Come ha detto Ermanno Cavazzoni qualche settimana fa in radio, i film di Celati sono come una gita, che si fa con i propri cari, durante la quale ci si guarda attorno e le cose accadono. Lo sguardo che Celati getta sui luoghi è alieno da qualsiasi sociologismo. “Case sparse” è una ricognizione di case di campagna in rovina, straziate dal tempo e dall’abbandono, una riflessione sul tempo che scorre, che ben poteva prestarsi a una interpretazione di rimpianto per la vita contadina e di elogio per la tradizione, l’identità e le radici.
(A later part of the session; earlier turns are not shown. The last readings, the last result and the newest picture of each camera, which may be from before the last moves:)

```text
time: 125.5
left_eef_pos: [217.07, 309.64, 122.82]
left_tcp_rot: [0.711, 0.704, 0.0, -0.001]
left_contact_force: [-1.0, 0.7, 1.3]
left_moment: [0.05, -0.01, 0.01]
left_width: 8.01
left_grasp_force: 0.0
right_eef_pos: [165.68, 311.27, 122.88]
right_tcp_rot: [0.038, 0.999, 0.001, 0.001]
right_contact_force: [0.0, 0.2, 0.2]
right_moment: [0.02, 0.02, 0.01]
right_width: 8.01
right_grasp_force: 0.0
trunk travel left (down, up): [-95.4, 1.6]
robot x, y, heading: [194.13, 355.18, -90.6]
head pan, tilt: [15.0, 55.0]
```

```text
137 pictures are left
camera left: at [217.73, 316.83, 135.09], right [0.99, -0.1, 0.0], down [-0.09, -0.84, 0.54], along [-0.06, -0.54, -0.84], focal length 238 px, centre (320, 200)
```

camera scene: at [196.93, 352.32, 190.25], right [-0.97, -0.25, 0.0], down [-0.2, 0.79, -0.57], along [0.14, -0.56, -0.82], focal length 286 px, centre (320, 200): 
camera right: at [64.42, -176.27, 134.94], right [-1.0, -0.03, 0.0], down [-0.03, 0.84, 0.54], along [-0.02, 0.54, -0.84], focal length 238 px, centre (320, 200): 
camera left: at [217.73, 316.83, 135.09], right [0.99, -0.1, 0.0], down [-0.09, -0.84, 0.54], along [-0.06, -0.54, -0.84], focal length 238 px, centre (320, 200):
Ma così come il «fate finta di essere voi stessi» sparigliava le carte, una scena tra Alfredo Gianolio e Daniele Benati ristabilisce le giuste distanze da facili letture, luoghi comuni, giudizi univoci e da una volontà di esternare che a volte, invece, dovrebbe farsi da parte e lasciare spazio al silenzio:
Gianolio
Quando hanno cominciato questo film, hanno fatto molte interviste nelle campagne, per sapere cosa pensa la gente delle case che crollano. Dalle interviste è saltato fuori che gli intervistati prendevano degli atteggiamenti, come posso dire.
Benati
Un po’ falsi. Parlavano di identità, di memoria, di radici.
Gianolio
E mostrano un rimpianto per i tempi delle nonne.
Benati
È solo un atteggiamento culturale perché nessuno sa cosa dire di quelle rovine.